CheapNVS: Real-Time On-Device Narrow-Baseline Novel View Synthesis
Konstantinos Georgiadis, Mehmet Kerim Yucel, Albert Saa-Garriga
TL;DR
CheapNVS tackles single-view NVS under narrow baselines by reframing warping and occlusion filling as concurrent, learnable processes. It introduces a two-encoder, three-decoder architecture that shares a latent representation and uses a pose-conditioned warping module to enable parallel warping and inpainting, trained in multiple stages on large-scale Open Images data. The method achieves faster-than-state-of-the-art inference, lower memory usage, and real-time deployment on mobile devices, while maintaining competitive accuracy across Open Images and COCO test sets.

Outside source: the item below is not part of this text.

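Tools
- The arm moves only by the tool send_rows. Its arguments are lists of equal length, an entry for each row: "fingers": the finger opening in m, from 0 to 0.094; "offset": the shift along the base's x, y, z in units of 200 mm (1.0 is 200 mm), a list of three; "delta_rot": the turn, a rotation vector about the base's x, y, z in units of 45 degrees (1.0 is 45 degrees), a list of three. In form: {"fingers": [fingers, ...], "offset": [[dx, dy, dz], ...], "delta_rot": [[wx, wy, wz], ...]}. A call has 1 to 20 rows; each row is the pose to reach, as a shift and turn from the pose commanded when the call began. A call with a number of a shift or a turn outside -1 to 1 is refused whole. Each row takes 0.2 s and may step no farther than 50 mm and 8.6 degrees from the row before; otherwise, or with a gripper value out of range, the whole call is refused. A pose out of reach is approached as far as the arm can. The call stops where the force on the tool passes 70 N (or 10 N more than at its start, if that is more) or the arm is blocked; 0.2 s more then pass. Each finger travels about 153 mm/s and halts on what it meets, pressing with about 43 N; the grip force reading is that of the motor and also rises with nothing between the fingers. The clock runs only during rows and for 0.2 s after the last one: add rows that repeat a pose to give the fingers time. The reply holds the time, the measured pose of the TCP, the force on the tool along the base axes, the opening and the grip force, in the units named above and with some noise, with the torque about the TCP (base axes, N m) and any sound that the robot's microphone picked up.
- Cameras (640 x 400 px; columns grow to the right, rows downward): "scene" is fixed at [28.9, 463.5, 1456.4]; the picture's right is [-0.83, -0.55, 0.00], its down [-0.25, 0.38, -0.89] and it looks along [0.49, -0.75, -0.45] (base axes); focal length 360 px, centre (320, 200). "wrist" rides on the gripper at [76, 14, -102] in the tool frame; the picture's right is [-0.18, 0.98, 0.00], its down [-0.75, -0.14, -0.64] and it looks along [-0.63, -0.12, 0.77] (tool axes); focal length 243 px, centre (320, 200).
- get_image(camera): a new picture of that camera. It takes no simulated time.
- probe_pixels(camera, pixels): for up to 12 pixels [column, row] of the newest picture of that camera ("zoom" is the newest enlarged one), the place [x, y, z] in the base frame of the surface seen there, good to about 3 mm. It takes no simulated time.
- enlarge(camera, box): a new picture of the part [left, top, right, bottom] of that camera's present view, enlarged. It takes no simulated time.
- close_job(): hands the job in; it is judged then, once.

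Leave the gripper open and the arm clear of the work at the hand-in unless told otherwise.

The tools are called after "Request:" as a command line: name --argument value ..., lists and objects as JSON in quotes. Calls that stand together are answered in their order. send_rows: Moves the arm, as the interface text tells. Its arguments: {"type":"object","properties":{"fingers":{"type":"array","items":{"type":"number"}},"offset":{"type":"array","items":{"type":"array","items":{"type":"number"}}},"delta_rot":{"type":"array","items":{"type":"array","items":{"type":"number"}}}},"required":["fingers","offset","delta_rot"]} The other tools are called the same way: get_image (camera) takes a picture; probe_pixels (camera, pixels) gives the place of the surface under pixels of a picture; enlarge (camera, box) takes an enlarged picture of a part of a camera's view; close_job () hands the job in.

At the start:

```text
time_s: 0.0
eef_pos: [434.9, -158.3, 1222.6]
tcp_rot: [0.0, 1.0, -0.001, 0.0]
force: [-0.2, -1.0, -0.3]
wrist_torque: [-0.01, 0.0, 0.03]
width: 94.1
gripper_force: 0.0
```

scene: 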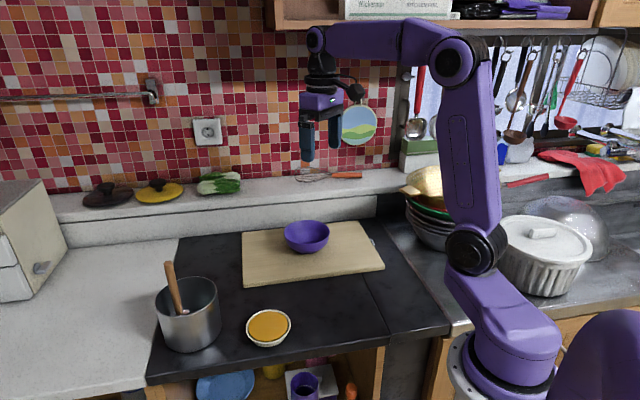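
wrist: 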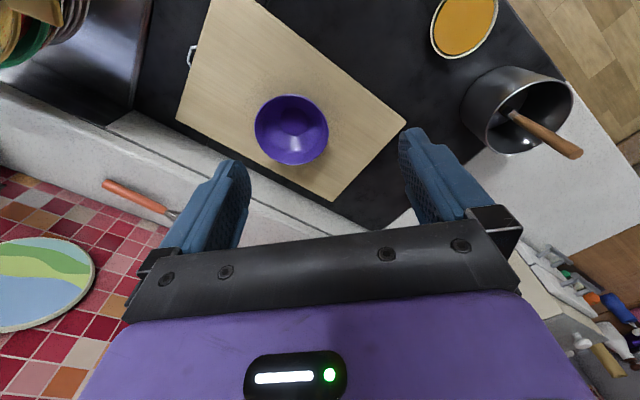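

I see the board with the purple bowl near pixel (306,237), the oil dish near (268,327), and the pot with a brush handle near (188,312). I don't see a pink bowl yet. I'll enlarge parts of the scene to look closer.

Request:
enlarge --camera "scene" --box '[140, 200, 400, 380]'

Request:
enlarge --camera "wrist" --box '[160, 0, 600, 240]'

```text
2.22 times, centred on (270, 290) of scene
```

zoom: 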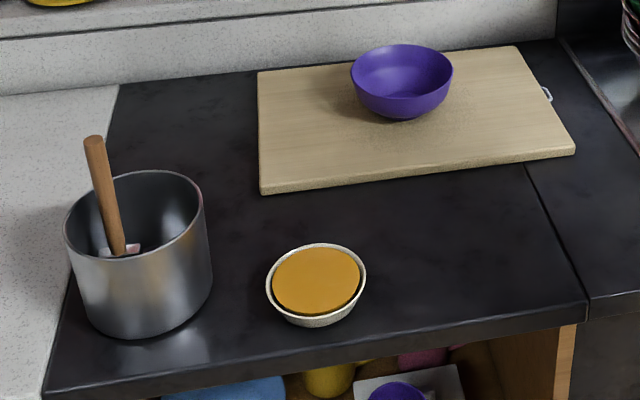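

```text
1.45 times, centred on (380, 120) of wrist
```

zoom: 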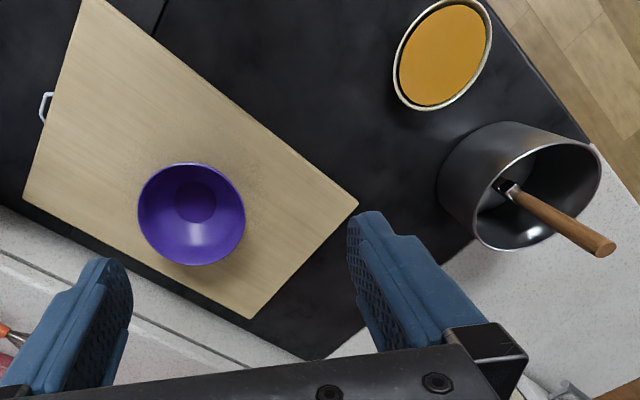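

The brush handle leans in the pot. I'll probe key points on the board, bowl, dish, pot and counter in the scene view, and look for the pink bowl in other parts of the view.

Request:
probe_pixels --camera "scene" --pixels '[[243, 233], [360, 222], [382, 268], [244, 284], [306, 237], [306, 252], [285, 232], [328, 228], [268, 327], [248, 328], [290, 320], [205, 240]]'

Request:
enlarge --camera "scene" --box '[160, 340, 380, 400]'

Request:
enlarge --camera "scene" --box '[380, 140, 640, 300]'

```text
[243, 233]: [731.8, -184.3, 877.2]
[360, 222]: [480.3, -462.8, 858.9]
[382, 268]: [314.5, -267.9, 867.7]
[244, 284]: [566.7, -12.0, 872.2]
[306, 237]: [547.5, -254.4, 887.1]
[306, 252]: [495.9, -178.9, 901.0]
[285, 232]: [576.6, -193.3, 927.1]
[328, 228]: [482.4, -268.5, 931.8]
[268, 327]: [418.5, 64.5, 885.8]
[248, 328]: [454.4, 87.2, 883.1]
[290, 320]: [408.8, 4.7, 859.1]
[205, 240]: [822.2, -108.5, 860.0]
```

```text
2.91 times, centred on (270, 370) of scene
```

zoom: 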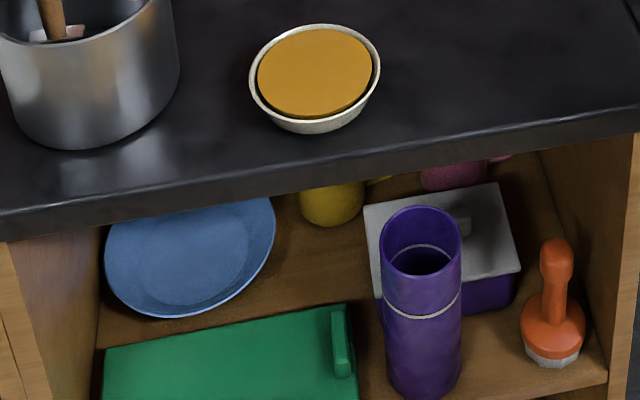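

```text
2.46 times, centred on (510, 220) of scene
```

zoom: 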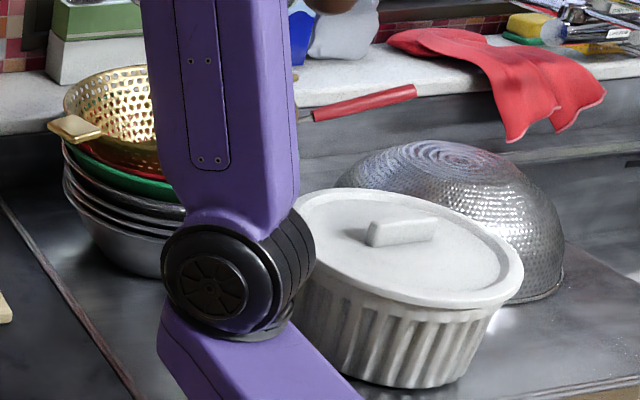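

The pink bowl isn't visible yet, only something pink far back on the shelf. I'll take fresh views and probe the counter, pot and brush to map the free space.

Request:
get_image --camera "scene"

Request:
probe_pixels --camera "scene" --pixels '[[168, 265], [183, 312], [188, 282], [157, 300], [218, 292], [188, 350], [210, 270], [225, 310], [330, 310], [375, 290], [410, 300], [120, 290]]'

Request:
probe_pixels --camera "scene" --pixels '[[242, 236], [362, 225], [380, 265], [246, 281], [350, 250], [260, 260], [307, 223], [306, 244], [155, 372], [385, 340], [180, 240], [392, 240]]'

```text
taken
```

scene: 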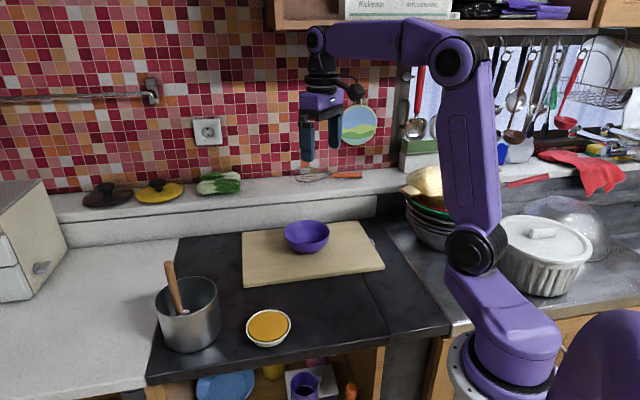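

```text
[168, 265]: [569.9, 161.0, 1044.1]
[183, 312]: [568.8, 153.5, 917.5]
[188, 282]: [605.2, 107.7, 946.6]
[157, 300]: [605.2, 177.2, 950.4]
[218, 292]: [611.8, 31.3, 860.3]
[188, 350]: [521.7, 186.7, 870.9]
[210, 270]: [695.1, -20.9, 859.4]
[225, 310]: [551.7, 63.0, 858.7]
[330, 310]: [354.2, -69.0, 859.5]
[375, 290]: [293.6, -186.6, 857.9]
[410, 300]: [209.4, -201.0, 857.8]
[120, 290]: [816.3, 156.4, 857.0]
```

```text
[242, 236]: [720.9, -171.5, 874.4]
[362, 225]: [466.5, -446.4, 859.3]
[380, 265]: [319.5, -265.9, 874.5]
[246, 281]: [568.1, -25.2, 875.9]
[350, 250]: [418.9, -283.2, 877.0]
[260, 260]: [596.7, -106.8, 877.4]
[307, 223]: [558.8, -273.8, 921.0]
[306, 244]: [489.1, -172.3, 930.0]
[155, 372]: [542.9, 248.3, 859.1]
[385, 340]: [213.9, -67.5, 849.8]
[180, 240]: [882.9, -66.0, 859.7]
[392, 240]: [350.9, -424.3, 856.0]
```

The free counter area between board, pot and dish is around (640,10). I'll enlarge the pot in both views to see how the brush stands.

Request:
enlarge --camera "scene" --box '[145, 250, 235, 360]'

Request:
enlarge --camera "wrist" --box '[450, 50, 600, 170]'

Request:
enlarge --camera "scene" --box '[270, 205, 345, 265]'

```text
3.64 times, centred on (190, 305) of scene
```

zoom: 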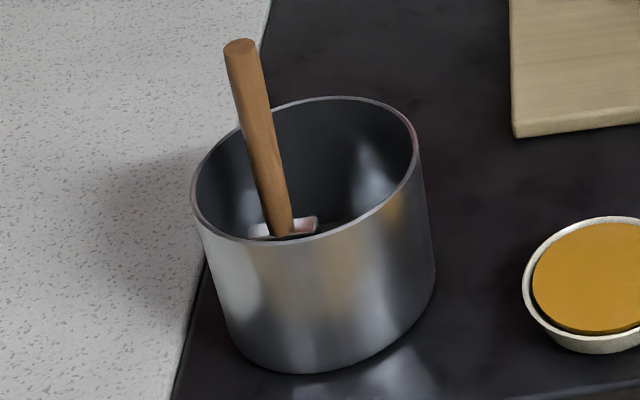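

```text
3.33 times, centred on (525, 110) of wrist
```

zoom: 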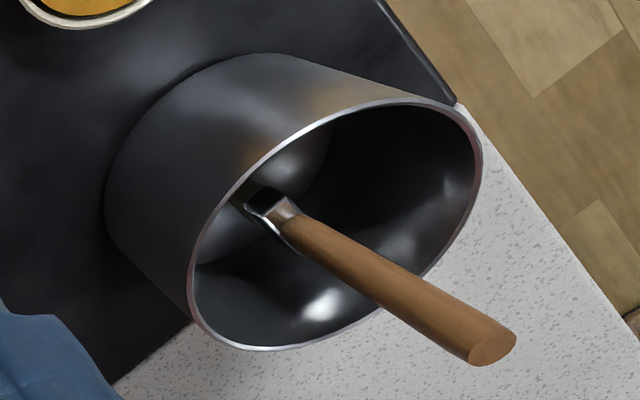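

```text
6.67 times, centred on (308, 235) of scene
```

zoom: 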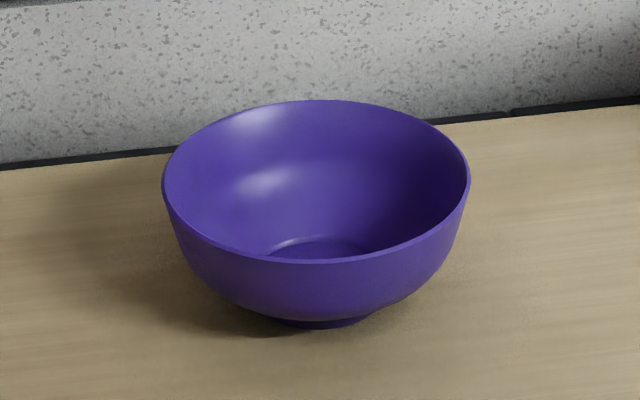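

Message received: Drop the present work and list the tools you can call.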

Limitations include warping domain gaps for larger baselines, presenting avenues for future improvements in baseline generalization and inpainting guidance.
Abstract
Single-view novel view synthesis (NVS) is a notorious problem due to its ill-posed nature, and often requires large, computationally expensive approaches to produce tangible results. In this paper, we propose CheapNVS: a fully end-to-end approach for narrow baseline single-view NVS based on a novel, efficient multiple encoder/decoder design trained in a multi-stage fashion. CheapNVS first approximates the laborious 3D image warping with lightweight learnable modules that are conditioned on the camera pose embeddings of the target view, and then performs inpainting on the occluded regions in parallel to achieve significant performance gains. Once trained on a subset of Open Images dataset, CheapNVS outperforms the state-of-the-art despite being 10 times faster and consuming 6% less memory. Furthermore, CheapNVS runs comfortably in real-time on mobile devices, reaching over 30 FPS on a Samsung Tab 9+.